Marsala Superiore Riserva means it is aged a minimum of four years. The ambra references its amber colour. Semisecco means there is between 41-100 grams per litre of sugar.
Dry, rancio, mature cheese, grassy, cured citrus peel, smokey, pepper, tamarind. There is a hint of sweetness to this wine but it tastes dry. It is listed as semisecco but would have to be on the lower spectrum for sugar. Great with some panettone, as a starter to a meal or with a gruyere or parmesan cheese. Or even a gorgonzola or roquefort, with nuts or just because. This wine won’t get better with aging. It won’t fall over if you leave it opened for 6 to 12 months either.

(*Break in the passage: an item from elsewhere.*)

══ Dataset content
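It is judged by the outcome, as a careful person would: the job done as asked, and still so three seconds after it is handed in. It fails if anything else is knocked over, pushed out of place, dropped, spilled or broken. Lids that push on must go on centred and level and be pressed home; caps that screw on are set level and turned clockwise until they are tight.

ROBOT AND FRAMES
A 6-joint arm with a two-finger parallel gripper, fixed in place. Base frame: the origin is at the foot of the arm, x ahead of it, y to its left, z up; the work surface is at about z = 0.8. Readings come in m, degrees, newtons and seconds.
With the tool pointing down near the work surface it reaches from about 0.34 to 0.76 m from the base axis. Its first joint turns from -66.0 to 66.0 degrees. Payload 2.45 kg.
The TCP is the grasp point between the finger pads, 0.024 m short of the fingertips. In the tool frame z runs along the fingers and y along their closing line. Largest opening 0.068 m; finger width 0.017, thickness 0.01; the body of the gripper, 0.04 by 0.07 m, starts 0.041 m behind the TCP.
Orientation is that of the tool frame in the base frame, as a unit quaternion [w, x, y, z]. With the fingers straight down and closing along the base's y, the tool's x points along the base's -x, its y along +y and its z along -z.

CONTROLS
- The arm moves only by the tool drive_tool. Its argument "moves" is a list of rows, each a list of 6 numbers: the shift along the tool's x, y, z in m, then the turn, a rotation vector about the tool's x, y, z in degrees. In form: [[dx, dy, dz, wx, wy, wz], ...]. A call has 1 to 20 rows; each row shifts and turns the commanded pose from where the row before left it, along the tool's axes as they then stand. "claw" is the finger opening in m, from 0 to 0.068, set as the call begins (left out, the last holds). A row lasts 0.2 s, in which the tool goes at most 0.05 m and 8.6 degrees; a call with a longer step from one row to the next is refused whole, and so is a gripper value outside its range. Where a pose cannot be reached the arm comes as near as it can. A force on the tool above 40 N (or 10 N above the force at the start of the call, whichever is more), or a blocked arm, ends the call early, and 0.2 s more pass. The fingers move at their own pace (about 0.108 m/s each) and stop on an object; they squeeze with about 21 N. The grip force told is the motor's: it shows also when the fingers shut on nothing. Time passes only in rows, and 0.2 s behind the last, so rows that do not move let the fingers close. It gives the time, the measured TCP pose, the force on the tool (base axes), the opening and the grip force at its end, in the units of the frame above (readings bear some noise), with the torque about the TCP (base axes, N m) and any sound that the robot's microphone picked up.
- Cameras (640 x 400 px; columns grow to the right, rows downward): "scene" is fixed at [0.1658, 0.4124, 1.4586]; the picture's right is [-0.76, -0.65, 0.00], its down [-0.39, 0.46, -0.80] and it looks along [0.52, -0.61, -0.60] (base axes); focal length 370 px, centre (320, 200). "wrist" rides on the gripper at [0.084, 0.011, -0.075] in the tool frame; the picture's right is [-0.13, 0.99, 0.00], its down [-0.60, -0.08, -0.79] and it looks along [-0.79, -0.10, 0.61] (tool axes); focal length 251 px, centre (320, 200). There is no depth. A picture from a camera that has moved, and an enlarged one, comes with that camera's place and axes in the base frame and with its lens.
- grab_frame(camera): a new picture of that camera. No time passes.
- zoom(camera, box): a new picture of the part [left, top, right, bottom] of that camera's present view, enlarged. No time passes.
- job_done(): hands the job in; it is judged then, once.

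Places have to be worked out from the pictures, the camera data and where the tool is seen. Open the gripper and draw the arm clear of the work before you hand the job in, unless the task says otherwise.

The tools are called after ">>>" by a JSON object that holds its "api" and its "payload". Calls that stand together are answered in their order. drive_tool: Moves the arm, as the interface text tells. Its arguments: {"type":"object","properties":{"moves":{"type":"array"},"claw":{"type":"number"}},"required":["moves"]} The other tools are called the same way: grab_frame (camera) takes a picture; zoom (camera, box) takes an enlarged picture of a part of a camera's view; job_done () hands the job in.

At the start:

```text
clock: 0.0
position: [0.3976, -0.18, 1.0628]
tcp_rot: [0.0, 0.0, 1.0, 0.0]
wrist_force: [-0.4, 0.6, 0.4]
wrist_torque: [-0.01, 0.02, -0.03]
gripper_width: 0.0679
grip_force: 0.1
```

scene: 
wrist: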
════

In 1880 Paolo Pellegrino, notary with a strong passion for grape growing, founded the company; Cantine Pellegrino, in few years, succeeded in transforming the family company into one of the most important wineries in Marsala. To this day they have kept that position.
In a constant tussle with Puglia to win the title of largest volume produced each year, the wines of Sicily are as varied as its history. Delicate whites, full bodied reds and of course Marsala show the variation in climate and abilities of the various regions within the Island. The fame of Marsala wine is due mainly to the British, who had already traded in Port, Madeira and Sherry products. In 1773 they docked in Marsala where they tasted this “nectar”. They were completely mesmerised. By using similar production techniques to the other sweet wines, a new product appeared on the market. This was the beginning of Marsala’s global adventure.
A fortified wine from the west coast of Sicily. It got its DOC status in 1969. It can range from extremely dry to intensely sweet and be made from the native grapes such as Grillo, Catarratto, Inzolia. A unique production which involves adding fortified then cooked must “Minstella” before aging in barrels in a system similar to Sherry’s solera.
Means ‘cricket’ in Italian and a natural offspring of Catarrato and Zibibbo. . It is a variety that is mostly used for the production of Marsala but is capable of being made into a dry white table wine too. Its ability to withstand high temperatures makes it a natural choice to grown in Sicily and Puglia. Its high glycerin content makes for great texture and the ability to be picked early for a delicate style or late for an opulent expression means it is quite versatile as a grape.
The second most widely planted white grape of Italy. It is responsible for the production of the fortified Marsala or is often blended with Carricante and Minella this grape makes a full bodied, citrusy and textural white. Quality can be lousy to outstanding.